I am thankful that my mother chose life for me and my sister. I am thankful that she taught us that life is sacred, and that we were brought up to understand that a fetus is a baby. I am thankful that when I got pregnant at 17, I had been taught that my baby was not a “clump of cells” and that I had many options available to me. Not one of those options was abortion, because even at 17, I knew that mothers aren’t blessed with babies so they can kill them. Cody is here because I was taught, and blessed to have support from a my mom. I am thankful for a church (that even though the members shunned me) taught me that his life was important. I’m sure Cody Rivera is thankful that I didn’t choose to kill him because he was not planned and I wasn’t ready. He’s 24 this year, you can ask him what he thinks of abortion. Perhaps you can ask him about his 3 kids and one day they’ll tell you what they think of it too. I wouldn’t be blessed with him, or my 3 grandkids had I listened to the message of the world, that my baby was “my body, my choice” to kill. I’m so glad I didn’t.

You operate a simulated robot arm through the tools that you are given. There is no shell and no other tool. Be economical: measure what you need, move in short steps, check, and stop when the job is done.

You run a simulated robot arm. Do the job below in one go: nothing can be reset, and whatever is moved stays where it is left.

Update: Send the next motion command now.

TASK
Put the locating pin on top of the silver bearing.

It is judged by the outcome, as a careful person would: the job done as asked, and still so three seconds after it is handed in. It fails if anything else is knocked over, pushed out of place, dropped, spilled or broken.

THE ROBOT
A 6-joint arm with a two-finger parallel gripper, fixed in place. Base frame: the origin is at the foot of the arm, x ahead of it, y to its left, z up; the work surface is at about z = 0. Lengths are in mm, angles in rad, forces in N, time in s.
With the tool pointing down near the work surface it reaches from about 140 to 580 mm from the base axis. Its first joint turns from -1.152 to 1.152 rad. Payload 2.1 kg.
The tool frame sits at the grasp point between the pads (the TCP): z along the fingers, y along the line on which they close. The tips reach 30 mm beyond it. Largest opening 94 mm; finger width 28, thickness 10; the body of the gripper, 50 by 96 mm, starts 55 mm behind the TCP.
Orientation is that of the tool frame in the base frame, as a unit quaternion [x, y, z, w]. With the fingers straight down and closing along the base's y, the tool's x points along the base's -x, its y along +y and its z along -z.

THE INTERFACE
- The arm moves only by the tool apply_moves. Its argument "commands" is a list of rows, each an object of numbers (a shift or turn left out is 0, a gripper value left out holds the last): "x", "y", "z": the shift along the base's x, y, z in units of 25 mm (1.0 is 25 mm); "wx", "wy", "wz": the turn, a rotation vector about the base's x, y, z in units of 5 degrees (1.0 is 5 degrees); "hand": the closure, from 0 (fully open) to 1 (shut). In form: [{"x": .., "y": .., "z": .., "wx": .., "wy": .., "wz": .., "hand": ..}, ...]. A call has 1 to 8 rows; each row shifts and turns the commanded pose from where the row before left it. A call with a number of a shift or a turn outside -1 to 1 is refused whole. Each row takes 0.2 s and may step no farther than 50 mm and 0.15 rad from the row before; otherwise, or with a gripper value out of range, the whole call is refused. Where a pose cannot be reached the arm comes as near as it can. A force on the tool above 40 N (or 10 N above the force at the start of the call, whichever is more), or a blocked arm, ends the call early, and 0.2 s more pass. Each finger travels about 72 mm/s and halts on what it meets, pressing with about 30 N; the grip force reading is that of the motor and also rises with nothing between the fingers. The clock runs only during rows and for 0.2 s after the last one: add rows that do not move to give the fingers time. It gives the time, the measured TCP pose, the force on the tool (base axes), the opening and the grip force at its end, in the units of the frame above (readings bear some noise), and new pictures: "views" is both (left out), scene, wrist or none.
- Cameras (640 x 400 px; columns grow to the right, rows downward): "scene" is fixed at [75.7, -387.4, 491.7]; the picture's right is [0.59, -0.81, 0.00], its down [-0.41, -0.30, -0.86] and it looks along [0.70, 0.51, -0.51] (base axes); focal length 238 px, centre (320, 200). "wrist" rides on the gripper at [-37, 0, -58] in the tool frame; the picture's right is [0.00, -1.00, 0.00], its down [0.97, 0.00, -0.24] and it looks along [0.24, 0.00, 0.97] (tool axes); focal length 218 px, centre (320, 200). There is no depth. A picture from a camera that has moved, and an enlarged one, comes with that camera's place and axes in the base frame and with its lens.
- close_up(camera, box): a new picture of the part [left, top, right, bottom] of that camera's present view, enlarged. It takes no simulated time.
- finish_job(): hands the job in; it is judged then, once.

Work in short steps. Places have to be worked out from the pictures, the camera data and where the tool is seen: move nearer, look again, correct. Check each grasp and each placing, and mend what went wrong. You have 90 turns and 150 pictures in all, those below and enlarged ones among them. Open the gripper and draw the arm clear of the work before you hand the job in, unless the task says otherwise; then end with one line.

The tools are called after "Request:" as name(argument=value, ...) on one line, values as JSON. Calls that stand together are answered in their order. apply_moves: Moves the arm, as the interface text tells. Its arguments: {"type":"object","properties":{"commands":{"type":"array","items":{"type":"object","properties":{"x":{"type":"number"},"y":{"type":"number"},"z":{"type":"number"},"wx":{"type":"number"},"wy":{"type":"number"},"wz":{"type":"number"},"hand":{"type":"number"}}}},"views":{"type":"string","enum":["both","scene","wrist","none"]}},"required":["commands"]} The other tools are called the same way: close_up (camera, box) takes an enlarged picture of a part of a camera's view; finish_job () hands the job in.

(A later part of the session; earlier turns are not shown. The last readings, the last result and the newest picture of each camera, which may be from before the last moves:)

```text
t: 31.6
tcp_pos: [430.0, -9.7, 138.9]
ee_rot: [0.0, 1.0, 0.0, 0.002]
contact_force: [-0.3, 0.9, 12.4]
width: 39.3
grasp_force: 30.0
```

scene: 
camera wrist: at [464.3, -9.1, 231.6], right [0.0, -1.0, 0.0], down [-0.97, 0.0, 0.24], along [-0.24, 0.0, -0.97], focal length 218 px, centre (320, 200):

I’m thankful for my ONE planned pregnancy Jasmine Tiana Windham! Thankful she is smart, and knows that she has options, and support should she ever need it. Thankful that she is an adult that is learning, but can make adult decisions and doesn’t think that it’s ok to kill a baby.
I’m thankful for Hannah. Unplanned, total surprise, and wanted and needed more than we ever knew.
We didn’t march today, but we are thankful, blessed, proud and stand for the rememberance of the millions of babies that had no one to stand up for them, and the millions that still have a chance!